Supplied passage:
◇ ◇ ◇ ◇ ◇ ◇ ◇
A well-written creative brief can be the difference between a delightful collaboration and an overly-drawn-out, costly, unsatisfying nightmare.
And in 2022, there’s really no reason for creative briefs to look exactly as they did 20 years ago. That is, single page word documents—maybe with some images poorly copy-pasted in at low resolution.
While my goal here is to help you write a clear creative brief for your next project, it’s also to open things up a little. To explore the prospect of using dynamic creative briefs in tools like Notion to achieve not only an impressive on-boarding experience—but to actually be more effective in how you communicate information about a project...
But I’m getting ahead of myself. Let’s start from the beginning, as they say.
There are plenty of ways to communicate your brand and project goals. A creative brief is simply an effort to do so concisely.
That’s because a creative brief helps to make a few things clear, upfront. Things like:
When you do this well, the designer, writer, photographer, animator, videographer (talent, writ large) will have all the information they need to go forward, confidently.
What a successful creative brief looks like to you: You’re confident that anyone who is working on the project has the information they need to really get it.
What it looks like to the creative talent: ‘Oh, that actually makes sense. Cool, I can work with this’
Result: Everyone on the same page.
Lovely.
A few key reasons, really:
In short: it’s a tremendous timesaver, which more than compensates for the effort upfront.
But enough about that. Let’s get into it.
Before taking a closer a look at each, here’s an outline for the dynamic creative brief template linked:
This is the skeleton of your brief. Since we’re building ours in Notion, each bullet point will be it’s own linked workspace. However, if you’re typing this out in a single document, you can think of these as sections (or, perhaps, pages).
While working as a copywriter, one of the first things I would do for any client project was browse their website. This helped me with a few things, which turned out to be vital:
These serve as the backdrop for any creative project. The talent needs to understand the basics about who you are, what you do, and who you do it for—before they have any chance of producing something useful toward those ends.
As mentioned above, any creative project will necessarily come into contact with people.
Customers. Employees. Community members. Stakeholders.
Whoever it is that the project intends to serve, it’s worth making that explicit.
If you already have developed User Personas within your team or business, this is a space to share those. If you don’t have them, you can also just start from the template included within this template (user persona inception). You can also learn more about that template, here.
The main function of the ‘Who For?’ section is to make it clear who the project deliverables will interact with. The clearer you can be about this, upfront, the better.
Right after I checked out my client’s website, I would go do some research on competitors and similar players in the market. Sometimes, my client was kind enough to provide some useful competitors upfront—this was always a blessing, since they of course know their market far more intimately than I ever could as an outsider.
The ‘Our Market’ section is an opportunity to quickly provide this gift to your talent. Help them understand who the main players are in your industry. Help them spy on them. Steal from them. Leave comments on those you like, and those you think aren’t worth emulating.
Leave notes on where you feel the opportunities are (’All our competitors write these boring blogs, but our customers listen to podcasts!’).
The beauty of dedicating an entire workspace to ‘Our Market’ is that you can quickly jot down all the things you already know about your market, but the talent does not. If you were to do this is a word document, it would be rambling... but when you have it organized into workspaces by default, anyone can navigate your thoughts easily, and it simply adds detail without creating too much noise.
◇ ◇ ◇ ◇ ◇ ◇ ◇
Written instruction A: In the listing that follows, locate the line containing "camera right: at" and the line containing "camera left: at". Retype exactly those two lines and every line between them, and nothing more. Return a JSON list in which every string is one line; blank lines are skipped.
◇ ◇ ◇ ◇ ◇ ◇ ◇
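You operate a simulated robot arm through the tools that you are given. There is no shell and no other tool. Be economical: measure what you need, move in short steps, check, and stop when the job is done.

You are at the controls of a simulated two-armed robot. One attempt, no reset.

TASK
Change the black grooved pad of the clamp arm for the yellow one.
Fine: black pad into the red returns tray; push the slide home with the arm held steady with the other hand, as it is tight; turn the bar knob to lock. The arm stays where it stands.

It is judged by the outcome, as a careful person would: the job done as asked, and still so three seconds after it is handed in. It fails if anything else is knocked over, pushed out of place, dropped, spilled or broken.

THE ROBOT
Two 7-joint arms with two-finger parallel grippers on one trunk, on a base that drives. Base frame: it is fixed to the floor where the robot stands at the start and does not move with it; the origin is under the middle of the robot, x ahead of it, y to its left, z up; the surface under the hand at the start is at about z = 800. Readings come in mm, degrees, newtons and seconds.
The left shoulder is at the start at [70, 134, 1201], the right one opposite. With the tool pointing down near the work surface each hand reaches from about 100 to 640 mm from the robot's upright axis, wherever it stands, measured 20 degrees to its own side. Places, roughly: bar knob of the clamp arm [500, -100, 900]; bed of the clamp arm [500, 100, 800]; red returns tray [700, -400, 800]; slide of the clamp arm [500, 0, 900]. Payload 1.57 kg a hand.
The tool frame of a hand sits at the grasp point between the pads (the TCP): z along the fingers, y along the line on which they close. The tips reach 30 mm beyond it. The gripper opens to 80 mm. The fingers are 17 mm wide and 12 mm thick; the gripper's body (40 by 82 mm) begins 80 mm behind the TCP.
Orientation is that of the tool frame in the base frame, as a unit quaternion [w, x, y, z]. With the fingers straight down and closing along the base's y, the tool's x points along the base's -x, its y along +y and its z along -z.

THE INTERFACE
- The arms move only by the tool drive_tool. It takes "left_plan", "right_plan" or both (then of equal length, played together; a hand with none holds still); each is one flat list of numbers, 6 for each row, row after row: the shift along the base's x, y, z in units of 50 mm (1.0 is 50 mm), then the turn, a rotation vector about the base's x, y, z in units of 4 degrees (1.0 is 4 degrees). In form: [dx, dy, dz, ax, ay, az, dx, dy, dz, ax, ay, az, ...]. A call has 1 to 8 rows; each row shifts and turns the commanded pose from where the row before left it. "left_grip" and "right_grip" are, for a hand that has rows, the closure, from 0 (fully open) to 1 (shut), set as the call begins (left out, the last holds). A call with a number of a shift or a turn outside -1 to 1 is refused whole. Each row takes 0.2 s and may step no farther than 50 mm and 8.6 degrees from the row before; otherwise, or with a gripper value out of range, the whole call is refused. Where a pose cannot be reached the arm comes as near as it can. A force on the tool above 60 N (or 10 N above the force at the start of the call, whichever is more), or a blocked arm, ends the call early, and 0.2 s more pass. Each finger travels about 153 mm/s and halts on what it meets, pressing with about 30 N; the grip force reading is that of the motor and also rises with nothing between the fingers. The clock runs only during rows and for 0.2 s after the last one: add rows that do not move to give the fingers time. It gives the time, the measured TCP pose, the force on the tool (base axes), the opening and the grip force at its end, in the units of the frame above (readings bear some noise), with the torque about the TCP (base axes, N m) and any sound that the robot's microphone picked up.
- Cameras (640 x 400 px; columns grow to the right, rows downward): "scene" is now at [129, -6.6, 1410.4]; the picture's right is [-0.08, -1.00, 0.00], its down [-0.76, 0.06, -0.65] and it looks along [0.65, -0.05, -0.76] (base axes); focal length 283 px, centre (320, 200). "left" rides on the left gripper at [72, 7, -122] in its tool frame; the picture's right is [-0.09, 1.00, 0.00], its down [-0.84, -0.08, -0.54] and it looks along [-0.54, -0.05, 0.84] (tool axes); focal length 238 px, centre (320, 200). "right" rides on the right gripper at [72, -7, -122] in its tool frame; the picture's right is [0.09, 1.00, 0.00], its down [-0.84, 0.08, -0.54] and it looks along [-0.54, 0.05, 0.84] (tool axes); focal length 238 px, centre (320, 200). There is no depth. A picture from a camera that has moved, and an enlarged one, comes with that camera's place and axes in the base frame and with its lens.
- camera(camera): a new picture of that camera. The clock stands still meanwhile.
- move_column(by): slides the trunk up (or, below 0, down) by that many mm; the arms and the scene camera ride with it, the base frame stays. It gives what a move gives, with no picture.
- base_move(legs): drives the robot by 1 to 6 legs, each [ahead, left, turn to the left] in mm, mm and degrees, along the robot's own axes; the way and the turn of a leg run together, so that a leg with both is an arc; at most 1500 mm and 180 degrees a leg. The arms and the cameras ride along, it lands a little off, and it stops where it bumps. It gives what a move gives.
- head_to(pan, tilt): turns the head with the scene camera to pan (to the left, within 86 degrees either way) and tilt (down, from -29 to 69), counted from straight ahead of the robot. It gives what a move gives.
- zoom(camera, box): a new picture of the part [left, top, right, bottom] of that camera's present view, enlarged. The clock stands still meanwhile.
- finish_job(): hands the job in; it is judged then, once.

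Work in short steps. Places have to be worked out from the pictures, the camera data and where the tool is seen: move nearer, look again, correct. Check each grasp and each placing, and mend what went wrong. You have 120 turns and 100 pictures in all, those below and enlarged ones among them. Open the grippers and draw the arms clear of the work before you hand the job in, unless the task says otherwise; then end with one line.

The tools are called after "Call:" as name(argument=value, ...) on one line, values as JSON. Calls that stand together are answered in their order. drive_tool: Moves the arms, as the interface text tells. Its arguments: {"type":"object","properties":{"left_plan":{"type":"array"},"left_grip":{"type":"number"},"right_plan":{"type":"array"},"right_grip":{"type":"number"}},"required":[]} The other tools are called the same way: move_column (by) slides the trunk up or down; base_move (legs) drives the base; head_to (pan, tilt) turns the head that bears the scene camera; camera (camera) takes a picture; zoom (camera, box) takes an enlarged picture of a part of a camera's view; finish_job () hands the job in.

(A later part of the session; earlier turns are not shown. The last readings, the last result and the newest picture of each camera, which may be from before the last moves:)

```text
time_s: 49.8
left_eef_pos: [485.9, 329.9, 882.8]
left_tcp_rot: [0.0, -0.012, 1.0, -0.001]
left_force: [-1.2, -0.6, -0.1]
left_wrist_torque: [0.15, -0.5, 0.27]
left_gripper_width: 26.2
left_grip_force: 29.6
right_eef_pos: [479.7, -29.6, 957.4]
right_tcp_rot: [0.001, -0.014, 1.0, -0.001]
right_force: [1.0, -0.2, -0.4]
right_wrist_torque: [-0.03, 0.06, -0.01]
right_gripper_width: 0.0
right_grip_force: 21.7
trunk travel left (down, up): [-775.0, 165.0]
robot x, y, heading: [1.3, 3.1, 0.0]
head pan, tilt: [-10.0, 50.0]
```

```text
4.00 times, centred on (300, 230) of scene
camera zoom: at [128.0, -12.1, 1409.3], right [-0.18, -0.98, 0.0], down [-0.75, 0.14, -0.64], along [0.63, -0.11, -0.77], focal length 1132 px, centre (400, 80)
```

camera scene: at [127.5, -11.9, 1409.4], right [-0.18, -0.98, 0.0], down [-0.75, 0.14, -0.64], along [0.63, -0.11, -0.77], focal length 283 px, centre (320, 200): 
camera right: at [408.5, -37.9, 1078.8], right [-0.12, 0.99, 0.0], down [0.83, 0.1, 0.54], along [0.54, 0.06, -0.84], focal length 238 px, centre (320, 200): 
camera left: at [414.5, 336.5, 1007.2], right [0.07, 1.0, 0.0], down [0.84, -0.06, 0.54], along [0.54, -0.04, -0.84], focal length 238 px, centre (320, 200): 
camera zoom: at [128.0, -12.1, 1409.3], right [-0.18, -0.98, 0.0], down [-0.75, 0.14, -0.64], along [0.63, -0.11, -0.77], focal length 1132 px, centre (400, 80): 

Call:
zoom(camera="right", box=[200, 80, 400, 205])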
◇ ◇ ◇ ◇ ◇ ◇ ◇
Written instruction B: Continue the supplied passage from where it stops.

Task output A:
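[
  "camera right: at [408.5, -37.9, 1078.8], right [-0.12, 0.99, 0.0], down [0.83, 0.1, 0.54], along [0.54, 0.06, -0.84], focal length 238 px, centre (320, 200): ",
  "camera left: at [414.5, 336.5, 1007.2], right [0.07, 1.0, 0.0], down [0.84, -0.06, 0.54], along [0.54, -0.04, -0.84], focal length 238 px, centre (320, 200): "
]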

Task output B:
Any creative brief must be clear about two things:
If you have a clear timeline and budget, add these explicitly, too.
Desired outcomes: This is a summary of the things you are actually trying to achieve. Things like ‘Improve our website experience for visitors’ or ‘Grow website traffic by 50%’.
Deliverables: This is what the creative talent is actually responsible for handing over. While you hope a brand new shiny website will lead to the desired outcome above, it may not. Deliverables are for what the creative is responsible to deliver. Outcomes are what we all hope will come of it.
More often than not, providing some examples of:
Can be the quickest way to communicate your ‘taste’ or ‘preference’ to the talent. They don’t need to listen to it. But it’s always helpful to know where you are coming from, and to provide any background brand assets that will be helpful as a starting point.
Speaking of background info...
No project exists in a vacuum. Chances are, you’ve been thinking about this ‘new website build’ / ‘blog update’ / ‘rebrand’ / [insert project here] for a while. You’ve had meetings about it. Written down notes. Explored first concepts with other agencies, even.
List all the relevant project background documents and details in this section. It will save everyone a whole lot of back and forth. Trust me.
This is pretty straightforward. But I like to always include a section for this. Just so everyone is absolutely certain they know what’s coming up next. (And party A is left waiting awkwardly for party B do take action X in the meanwhile...)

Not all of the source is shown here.